■ EXTRACT PROVIDED:
☆ ☆ ☆ ☆ ☆
I am not done with Monte Carlo Simulations. And, perhaps for a post or two more. It is a powerful tool when used properly.

Apparently one of the most common examples of a Monte Carlo simulation in courses and lectures is determining the value of π. Though an irrational and transcendental number, it is relied upon by much of mathematics and science at large. So I am thinking I’ll have a look at that next.

We are going to use an adaptation of what’s called Buffon’s needle problem.

Concept

The idea is we draw a square. Then draw the largest circle that will fit in the square. So, the circle has a radius of r and the square’s sides are 2r in length. Now let’s look at the ratio of the circle’s area to that of the square.

Area of the circle will be \(\pi * r^2\). And for the square \(2r * 2r\), which is equal to \(4 * r^2\). So the ratio will be:

$$\frac{\pi * r^2}{4 * r^2} = \frac{\pi}{4}$$

And,

$$\pi = {ratio\ areas} * 4$$

Now how do we go about getting the ratio of the areas? Well, to get an approximation, we could drop grains of rice, sand or such on our drawing. Then count the number of grains within the circle (including those on the line drawing it) and divide that by the total number grains we dropped within the square (including those on the line drawing the square).

That said, we are going to use a computer and Monte Carlo simulation to do that for us. Probably a lot less work.
☆ ☆ ☆ ☆ ☆
Records of tool sessions
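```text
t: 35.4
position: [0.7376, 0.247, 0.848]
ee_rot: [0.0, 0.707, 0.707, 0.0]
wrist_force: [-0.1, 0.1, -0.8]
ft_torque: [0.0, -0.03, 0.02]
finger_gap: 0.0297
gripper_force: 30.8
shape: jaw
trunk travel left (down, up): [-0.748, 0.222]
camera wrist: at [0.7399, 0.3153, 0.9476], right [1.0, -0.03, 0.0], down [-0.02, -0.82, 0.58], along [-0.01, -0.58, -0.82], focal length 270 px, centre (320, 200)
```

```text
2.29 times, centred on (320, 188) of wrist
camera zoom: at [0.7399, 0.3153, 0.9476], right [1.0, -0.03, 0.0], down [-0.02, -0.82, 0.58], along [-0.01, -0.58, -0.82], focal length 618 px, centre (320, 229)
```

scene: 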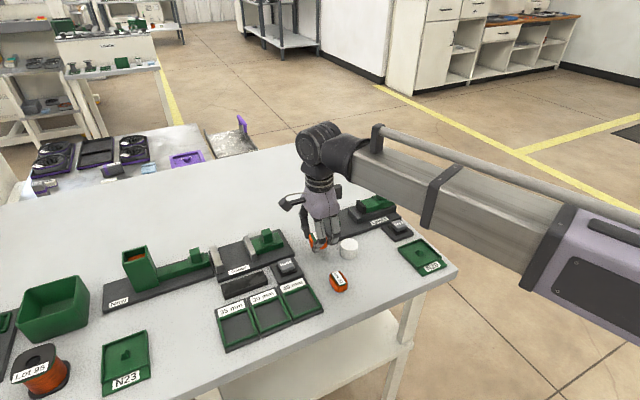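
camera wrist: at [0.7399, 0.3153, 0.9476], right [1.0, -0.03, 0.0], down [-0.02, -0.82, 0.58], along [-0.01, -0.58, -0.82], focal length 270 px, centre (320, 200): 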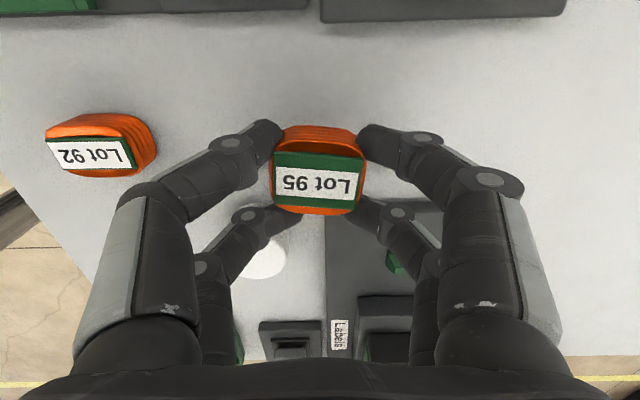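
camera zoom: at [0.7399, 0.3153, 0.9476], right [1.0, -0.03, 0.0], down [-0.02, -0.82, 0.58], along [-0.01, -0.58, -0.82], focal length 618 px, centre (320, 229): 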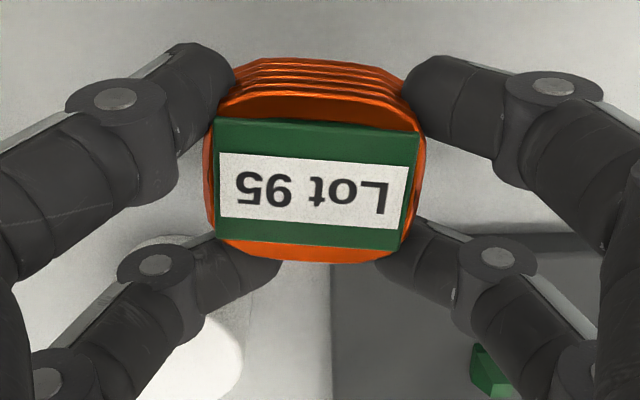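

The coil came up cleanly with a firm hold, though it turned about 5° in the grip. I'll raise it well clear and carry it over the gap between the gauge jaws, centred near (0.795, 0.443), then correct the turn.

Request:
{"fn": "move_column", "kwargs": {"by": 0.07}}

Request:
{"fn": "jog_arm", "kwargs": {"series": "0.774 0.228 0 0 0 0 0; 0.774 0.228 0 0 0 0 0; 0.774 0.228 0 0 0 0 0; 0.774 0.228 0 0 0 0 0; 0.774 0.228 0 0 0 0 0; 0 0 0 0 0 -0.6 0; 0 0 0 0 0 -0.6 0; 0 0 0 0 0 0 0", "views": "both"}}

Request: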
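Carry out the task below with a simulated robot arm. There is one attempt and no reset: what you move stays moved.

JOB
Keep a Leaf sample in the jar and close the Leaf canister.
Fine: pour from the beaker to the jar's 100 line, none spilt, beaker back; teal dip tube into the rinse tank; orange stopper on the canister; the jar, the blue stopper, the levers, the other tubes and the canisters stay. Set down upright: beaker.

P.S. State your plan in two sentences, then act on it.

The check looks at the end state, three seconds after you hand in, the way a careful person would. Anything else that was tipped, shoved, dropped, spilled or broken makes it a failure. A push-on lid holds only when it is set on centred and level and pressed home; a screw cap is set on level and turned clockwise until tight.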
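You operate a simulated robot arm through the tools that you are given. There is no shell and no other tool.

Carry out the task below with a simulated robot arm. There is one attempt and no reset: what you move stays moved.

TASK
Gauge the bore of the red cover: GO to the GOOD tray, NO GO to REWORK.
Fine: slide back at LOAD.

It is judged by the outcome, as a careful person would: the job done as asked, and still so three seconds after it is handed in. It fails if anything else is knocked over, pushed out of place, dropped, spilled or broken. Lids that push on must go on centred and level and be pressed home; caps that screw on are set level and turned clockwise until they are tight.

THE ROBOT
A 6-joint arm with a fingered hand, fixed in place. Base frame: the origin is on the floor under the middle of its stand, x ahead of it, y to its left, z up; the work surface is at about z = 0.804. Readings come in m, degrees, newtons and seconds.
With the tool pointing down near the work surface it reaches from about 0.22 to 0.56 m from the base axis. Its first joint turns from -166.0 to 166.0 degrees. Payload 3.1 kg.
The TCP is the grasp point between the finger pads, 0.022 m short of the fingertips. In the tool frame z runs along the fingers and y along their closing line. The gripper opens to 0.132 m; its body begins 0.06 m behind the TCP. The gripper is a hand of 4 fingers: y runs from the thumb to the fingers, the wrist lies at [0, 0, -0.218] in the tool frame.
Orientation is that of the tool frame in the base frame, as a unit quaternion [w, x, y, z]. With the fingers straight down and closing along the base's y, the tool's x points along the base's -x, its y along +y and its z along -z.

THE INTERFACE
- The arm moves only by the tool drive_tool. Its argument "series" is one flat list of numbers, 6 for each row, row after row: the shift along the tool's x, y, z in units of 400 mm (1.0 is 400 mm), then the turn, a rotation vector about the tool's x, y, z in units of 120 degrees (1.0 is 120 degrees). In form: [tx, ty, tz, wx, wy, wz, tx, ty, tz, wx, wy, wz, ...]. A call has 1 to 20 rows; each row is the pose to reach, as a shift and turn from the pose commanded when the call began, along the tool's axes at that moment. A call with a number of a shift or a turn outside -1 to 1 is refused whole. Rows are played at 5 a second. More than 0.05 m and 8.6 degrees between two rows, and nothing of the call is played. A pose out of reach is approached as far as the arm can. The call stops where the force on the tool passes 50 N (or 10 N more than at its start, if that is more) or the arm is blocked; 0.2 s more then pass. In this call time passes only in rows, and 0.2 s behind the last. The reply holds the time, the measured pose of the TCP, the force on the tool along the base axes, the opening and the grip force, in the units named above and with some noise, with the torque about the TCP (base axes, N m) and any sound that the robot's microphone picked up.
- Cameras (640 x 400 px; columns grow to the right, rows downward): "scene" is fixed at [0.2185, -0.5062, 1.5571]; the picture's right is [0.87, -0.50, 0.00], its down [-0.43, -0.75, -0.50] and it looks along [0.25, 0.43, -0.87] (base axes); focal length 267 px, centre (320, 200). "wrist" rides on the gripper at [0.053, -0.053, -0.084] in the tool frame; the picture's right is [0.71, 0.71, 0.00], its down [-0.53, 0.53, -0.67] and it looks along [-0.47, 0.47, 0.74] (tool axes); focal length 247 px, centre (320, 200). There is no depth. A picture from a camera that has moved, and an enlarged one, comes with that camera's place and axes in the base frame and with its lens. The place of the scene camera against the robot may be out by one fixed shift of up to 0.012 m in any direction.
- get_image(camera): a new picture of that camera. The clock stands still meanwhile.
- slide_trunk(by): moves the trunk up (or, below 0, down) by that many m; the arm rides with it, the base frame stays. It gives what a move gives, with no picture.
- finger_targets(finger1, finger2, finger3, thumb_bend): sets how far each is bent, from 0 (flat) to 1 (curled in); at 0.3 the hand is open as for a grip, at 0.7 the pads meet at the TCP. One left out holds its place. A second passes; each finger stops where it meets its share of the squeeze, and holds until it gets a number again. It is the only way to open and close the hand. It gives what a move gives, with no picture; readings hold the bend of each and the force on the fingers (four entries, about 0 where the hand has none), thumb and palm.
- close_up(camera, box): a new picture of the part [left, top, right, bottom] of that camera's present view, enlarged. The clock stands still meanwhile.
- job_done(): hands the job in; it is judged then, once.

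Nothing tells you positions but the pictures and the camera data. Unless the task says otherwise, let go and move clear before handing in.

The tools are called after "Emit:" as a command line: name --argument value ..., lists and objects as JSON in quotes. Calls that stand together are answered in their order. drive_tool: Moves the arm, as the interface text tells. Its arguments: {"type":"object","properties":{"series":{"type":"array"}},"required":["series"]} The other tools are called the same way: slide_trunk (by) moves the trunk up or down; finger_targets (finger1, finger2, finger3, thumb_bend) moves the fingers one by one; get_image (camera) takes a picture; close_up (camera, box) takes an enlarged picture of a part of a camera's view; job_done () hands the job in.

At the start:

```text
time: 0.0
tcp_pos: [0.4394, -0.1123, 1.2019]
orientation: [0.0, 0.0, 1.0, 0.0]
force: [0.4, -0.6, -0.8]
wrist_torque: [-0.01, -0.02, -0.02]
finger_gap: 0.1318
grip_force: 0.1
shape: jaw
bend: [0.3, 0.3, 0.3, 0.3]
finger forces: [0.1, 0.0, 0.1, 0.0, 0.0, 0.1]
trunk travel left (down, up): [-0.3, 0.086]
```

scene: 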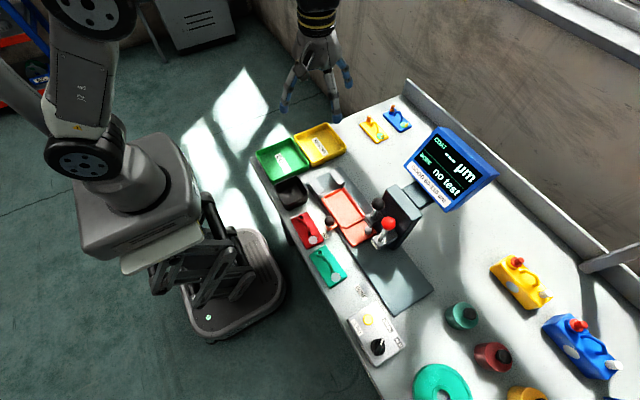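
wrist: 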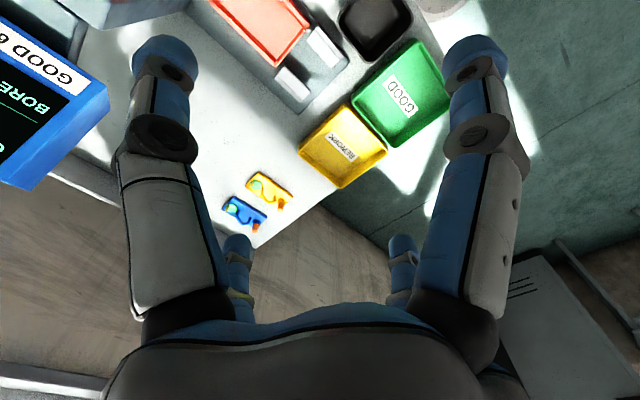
☆ ☆ ☆ ☆ ☆
■ DESCRIPTION OF THE TASK:
Pull out the sentences of the extract provided that run from "Now how do we" through "lot less work." and give them unchanged.

■ RESULT OF THIS EXERCISE:
Now how do we go about getting the ratio of the areas? Well, to get an approximation, we could drop grains of rice, sand or such on our drawing. Then count the number of grains within the circle (including those on the line drawing it) and divide that by the total number grains we dropped within the square (including those on the line drawing the square).

That said, we are going to use a computer and Monte Carlo simulation to do that for us. Probably a lot less work.